Da un lato si tendeva a preservare l’unità e integrità dottrinale della Chiesa, per cui si garantivano al sovrano lo ius protectionis, ovvero il diritto di sanzionare ogni eresia o scisma, lo ius reformandi, cioè il diritto di introdurre riforme in ambito ecclesiastico e lo ius inspiciendi, intendendo il potere di vigilanza sulle istituzioni ecclesiastiche e sulla loro amministrazione interna.
D’altro canto, gli iura maiestatica avevano lo scopo anche a preservare il diritto dello Stato ad ingerirsi nelle materie canonistiche: si segnala a tal riguardo lo ius cavendi, ovvero il diritto al controllo preventivo sugli atti emanati dalle autorità ecclesiastiche e lo ius nominandi, consentendo al sovrano di intervenire nelle nomine degli uffici ecclesiastici. Ai fini specifici di questo articolo preme sottolineare un'altra facoltà in capo al monarca, cioè lo ius domini eminentis, che riconosceva in capo all’autorità politica il diritto di proprietà su tutto il territorio del regno, compresi gli enti ecclesiastici, da cui derivava la facoltà di imporre imposte e tributi e di amministrare i beni e goderne dei frutti[2].
Altro momento fondamentale per le relazioni tra l’Italia e la Chiesa Cattolica fu quello del separatismo liberale che ha improntato il sistema di relazioni durante il Regno d’Italia: proprio l’art. 24 Statuto Albertino[3] introduceva il principio di uguaglianza nel godimento dei diritti civili e politici senza distinzione in base al culto professato. Da questo approccio di equidistanza dalle religioni derivarono poi le cosiddette “leggi eversive” ovvero una serie di provvedimenti emessi nella seconda metà dell’Ottocento con cui si tentava di rimuovere i privilegi che nel passato erano stati riconosciuti alla Chiesa Cattolica, con la finalità di porre sullo stesso piano tutte le confessioni religiose: tra i principali risultati di questa politica si segnala la revoca del riconoscimento quali enti civili a tutti gli enti ecclesiastici, l’acquisizione dei beni immobiliari degli enti ecclesiastici da parte del demanio statale e l’introduzione del matrimonio civile come unico matrimonio valido, abolendo quello concordatario.

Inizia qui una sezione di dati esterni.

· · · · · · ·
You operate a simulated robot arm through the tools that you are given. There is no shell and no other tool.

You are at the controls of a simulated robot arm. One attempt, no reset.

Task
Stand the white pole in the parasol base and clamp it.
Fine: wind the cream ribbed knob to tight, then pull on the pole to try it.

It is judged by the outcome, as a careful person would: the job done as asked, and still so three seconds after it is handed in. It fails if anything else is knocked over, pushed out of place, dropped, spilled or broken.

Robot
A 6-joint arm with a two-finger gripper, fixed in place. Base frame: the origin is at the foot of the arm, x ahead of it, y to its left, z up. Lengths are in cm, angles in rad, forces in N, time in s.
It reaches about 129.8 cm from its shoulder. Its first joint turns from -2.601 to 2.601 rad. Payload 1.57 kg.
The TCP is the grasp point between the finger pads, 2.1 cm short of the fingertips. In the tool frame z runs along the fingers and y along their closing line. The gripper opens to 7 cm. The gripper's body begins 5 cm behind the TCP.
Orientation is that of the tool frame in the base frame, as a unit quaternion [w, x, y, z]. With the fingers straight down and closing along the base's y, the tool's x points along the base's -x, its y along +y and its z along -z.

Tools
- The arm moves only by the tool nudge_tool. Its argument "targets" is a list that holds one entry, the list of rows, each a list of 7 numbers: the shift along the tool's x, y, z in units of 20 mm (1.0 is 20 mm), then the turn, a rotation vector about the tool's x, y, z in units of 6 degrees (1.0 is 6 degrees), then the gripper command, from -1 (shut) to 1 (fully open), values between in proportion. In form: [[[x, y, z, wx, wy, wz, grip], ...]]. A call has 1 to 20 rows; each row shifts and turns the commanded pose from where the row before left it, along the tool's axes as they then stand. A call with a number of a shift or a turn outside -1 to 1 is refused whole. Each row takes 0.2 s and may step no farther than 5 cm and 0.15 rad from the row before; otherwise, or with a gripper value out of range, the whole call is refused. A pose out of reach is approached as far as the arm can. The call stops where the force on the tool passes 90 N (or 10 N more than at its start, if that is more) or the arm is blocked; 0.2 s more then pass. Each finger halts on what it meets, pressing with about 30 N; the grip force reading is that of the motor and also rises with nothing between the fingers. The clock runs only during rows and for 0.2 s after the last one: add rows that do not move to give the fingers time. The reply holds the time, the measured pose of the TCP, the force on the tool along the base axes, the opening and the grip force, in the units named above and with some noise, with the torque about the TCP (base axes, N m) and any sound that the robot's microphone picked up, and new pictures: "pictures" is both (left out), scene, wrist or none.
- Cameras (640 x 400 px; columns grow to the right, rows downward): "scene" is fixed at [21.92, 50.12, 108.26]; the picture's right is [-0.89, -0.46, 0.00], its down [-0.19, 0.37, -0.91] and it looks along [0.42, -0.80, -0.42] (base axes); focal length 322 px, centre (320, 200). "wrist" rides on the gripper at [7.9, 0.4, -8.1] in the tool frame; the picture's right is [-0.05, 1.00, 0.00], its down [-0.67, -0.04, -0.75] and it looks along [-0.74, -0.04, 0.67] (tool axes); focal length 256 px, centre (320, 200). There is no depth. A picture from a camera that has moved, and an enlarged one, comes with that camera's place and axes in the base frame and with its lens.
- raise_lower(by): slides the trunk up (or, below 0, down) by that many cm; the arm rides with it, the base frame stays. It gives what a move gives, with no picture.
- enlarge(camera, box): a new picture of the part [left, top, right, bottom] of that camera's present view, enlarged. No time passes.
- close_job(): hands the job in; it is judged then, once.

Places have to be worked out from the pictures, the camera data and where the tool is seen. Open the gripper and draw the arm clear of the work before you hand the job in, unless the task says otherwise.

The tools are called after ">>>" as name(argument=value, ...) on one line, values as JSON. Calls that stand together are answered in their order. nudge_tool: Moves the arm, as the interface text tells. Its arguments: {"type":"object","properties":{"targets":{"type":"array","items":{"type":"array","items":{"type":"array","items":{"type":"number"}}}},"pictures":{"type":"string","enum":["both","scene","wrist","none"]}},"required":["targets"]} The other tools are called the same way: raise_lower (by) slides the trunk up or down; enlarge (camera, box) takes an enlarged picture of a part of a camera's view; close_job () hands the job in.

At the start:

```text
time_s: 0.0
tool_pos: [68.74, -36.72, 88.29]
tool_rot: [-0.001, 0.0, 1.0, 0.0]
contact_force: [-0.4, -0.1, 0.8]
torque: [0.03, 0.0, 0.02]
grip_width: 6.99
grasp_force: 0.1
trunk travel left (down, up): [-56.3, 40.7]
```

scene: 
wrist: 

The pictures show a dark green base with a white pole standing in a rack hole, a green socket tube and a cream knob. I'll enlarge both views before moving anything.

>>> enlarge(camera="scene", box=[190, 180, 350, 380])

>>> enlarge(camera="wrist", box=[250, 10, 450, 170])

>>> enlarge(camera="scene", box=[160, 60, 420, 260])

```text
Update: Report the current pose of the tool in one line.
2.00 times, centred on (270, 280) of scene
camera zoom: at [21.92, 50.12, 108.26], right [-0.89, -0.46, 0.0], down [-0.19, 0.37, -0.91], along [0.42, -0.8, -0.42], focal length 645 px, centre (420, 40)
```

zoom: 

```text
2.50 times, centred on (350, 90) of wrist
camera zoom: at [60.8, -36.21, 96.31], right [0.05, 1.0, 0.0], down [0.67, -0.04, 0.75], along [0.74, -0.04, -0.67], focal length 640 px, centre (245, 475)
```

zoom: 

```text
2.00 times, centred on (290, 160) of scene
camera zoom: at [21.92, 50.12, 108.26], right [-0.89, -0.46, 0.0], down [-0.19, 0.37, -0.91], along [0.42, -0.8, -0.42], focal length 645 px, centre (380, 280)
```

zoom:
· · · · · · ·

Di lì a poco si aprì la celeberrima questione romana, ovvero il dibattito sulle sorti della posizione giuridica del Papa e della Sede apostolica dopo l’unificazione del territorio italiano, che si risolse nella conquista militare di tutta Roma con la breccia di Porta Pia nel 1870 da un lato, e d’altro lato con l’emanazione della “legge sulle guarentigie pontificie” con cui si riconoscevano al Pontefice numerose garanzie personali e reali, tra cui il riconoscimento del godimento a titolo gratuito dei palazzi apostolici di proprietà dello Stato. La reazione da parte della Santa Sede fu prevedibilmente dura e irrevocabile: con la disposizione del non expedit Papa Pio IX vietò a tutti i cristiani di partecipare alla vita politica dello Stato.
Le ultime fasi da passare in rassegna dal punto di vista storico si svolsero negli anni ‘30 del Novecento, quando, maturate le condizioni storico-politiche, Benito Mussolini siglò con la Chiesa Cattolica i Patti Lateranensi nel 1929, con cui si pose fine ai lunghi dissidi. Con due accordi bilaterali di diritto internazionale, il Trattato e il Concordato, lo Stato italiano e la Santa Sede risolsero i punti di maggiore controversia. Con il primo degli atti, si dipanava la questione romana riconoscendo al Papa il diritto di proprietà sui palazzi apostolici e costituendo lo Stato della Città del Vaticano.
Con il Concordato, invece, le parti regolarono i loro rapporti tramite il riconoscimento della religione cattolica come religione di Stato, ed un trattamento di favore accordato agli ecclesiastici (ad esempio esenzione dal servizio militare, dall’ufficio di giurato e dall’obbligo di testimonianza) e agli enti ecclesiastici, che videro un riconoscimento speciale disciplinato nel dettaglio dalla L. 848/1929 rubricata “Disposizioni sugli Enti ecclesiastici e sulle Amministrazioni civili dei patrimoni destinati a fini di culto”, attuata dal regolamento R.D. 2 dicembre 1929, n. 2262.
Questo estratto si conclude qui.